AVAILABLE DATA
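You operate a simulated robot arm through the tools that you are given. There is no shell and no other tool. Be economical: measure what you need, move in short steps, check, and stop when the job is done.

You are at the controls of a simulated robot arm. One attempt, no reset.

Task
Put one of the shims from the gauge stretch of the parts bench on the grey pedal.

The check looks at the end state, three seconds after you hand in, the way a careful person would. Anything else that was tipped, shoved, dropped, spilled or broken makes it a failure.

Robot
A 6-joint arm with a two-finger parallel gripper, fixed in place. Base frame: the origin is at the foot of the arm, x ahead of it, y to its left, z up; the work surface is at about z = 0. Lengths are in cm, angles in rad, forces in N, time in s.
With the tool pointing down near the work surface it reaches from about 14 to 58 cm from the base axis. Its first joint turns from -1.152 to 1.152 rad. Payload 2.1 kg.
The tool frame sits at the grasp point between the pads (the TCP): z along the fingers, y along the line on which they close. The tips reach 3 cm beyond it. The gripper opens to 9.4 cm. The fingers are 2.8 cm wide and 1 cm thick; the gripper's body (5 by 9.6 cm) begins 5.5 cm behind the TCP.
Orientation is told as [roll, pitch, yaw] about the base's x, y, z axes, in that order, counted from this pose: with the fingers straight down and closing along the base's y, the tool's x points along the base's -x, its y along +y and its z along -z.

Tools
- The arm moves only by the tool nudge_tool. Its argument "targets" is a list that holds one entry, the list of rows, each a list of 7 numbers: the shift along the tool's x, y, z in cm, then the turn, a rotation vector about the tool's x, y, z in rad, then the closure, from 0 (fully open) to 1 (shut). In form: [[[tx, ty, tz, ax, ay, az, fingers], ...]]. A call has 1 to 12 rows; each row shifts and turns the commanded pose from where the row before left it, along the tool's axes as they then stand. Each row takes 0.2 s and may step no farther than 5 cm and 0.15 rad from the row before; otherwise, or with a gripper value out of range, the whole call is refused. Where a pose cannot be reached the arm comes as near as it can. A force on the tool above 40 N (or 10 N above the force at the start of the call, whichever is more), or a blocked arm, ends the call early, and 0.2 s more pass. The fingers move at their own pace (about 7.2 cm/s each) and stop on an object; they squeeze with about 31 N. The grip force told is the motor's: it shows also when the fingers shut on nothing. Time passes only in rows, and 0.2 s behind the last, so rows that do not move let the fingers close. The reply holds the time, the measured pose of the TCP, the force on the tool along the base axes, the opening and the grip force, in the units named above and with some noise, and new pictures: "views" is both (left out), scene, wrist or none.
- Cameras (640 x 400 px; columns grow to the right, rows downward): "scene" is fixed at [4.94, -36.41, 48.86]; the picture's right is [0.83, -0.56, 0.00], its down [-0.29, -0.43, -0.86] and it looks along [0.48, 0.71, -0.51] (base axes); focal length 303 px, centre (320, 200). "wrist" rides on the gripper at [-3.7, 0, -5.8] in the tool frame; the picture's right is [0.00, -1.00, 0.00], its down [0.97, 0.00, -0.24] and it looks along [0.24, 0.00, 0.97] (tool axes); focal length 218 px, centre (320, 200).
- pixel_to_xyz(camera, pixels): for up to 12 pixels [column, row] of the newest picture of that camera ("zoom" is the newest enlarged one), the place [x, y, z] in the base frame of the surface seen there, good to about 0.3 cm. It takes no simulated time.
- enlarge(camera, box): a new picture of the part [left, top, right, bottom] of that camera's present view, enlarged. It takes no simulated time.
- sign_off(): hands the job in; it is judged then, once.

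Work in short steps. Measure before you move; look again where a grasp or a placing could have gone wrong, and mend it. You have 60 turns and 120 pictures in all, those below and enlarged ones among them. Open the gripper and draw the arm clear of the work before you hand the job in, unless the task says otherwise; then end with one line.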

STATED GOAL
Output all of the material exactly as written. Each line that is not empty gets a number of its own, and empty lines are dropped.

RESPONSE TO THE TASK
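1. You operate a simulated robot arm through the tools that you are given. There is no shell and no other tool. Be economical: measure what you need, move in short steps, check, and stop when the job is done.
2. You are at the controls of a simulated robot arm. One attempt, no reset.
3. Task
4. Put one of the shims from the gauge stretch of the parts bench on the grey pedal.
5. The check looks at the end state, three seconds after you hand in, the way a careful person would. Anything else that was tipped, shoved, dropped, spilled or broken makes it a failure.
6. Robot
7. A 6-joint arm with a two-finger parallel gripper, fixed in place. Base frame: the origin is at the foot of the arm, x ahead of it, y to its left, z up; the work surface is at about z = 0. Lengths are in cm, angles in rad, forces in N, time in s.
8. With the tool pointing down near the work surface it reaches from about 14 to 58 cm from the base axis. Its first joint turns from -1.152 to 1.152 rad. Payload 2.1 kg.
9. The tool frame sits at the grasp point between the pads (the TCP): z along the fingers, y along the line on which they close. The tips reach 3 cm beyond it. The gripper opens to 9.4 cm. The fingers are 2.8 cm wide and 1 cm thick; the gripper's body (5 by 9.6 cm) begins 5.5 cm behind the TCP.
10. Orientation is told as [roll, pitch, yaw] about the base's x, y, z axes, in that order, counted from this pose: with the fingers straight down and closing along the base's y, the tool's x points along the base's -x, its y along +y and its z along -z.
11. Tools
12. - The arm moves only by the tool nudge_tool. Its argument "targets" is a list that holds one entry, the list of rows, each a list of 7 numbers: the shift along the tool's x, y, z in cm, then the turn, a rotation vector about the tool's x, y, z in rad, then the closure, from 0 (fully open) to 1 (shut). In form: [[[tx, ty, tz, ax, ay, az, fingers], ...]]. A call has 1 to 12 rows; each row shifts and turns the commanded pose from where the row before left it, along the tool's axes as they then stand. Each row takes 0.2 s and may step no farther than 5 cm and 0.15 rad from the row before; otherwise, or with a gripper value out of range, the whole call is refused. Where a pose cannot be reached the arm comes as near as it can. A force on the tool above 40 N (or 10 N above the force at the start of the call, whichever is more), or a blocked arm, ends the call early, and 0.2 s more pass. The fingers move at their own pace (about 7.2 cm/s each) and stop on an object; they squeeze with about 31 N. The grip force told is the motor's: it shows also when the fingers shut on nothing. Time passes only in rows, and 0.2 s behind the last, so rows that do not move let the fingers close. The reply holds the time, the measured pose of the TCP, the force on the tool along the base axes, the opening and the grip force, in the units named above and with some noise, and new pictures: "views" is both (left out), scene, wrist or none.
13. - Cameras (640 x 400 px; columns grow to the right, rows downward): "scene" is fixed at [4.94, -36.41, 48.86]; the picture's right is [0.83, -0.56, 0.00], its down [-0.29, -0.43, -0.86] and it looks along [0.48, 0.71, -0.51] (base axes); focal length 303 px, centre (320, 200). "wrist" rides on the gripper at [-3.7, 0, -5.8] in the tool frame; the picture's right is [0.00, -1.00, 0.00], its down [0.97, 0.00, -0.24] and it looks along [0.24, 0.00, 0.97] (tool axes); focal length 218 px, centre (320, 200).
14. - pixel_to_xyz(camera, pixels): for up to 12 pixels [column, row] of the newest picture of that camera ("zoom" is the newest enlarged one), the place [x, y, z] in the base frame of the surface seen there, good to about 0.3 cm. It takes no simulated time.
15. - enlarge(camera, box): a new picture of the part [left, top, right, bottom] of that camera's present view, enlarged. It takes no simulated time.
16. - sign_off(): hands the job in; it is judged then, once.
17. Work in short steps. Measure before you move; look again where a grasp or a placing could have gone wrong, and mend it. You have 60 turns and 120 pictures in all, those below and enlarged ones among them. Open the gripper and draw the arm clear of the work before you hand the job in, unless the task says otherwise; then end with one line.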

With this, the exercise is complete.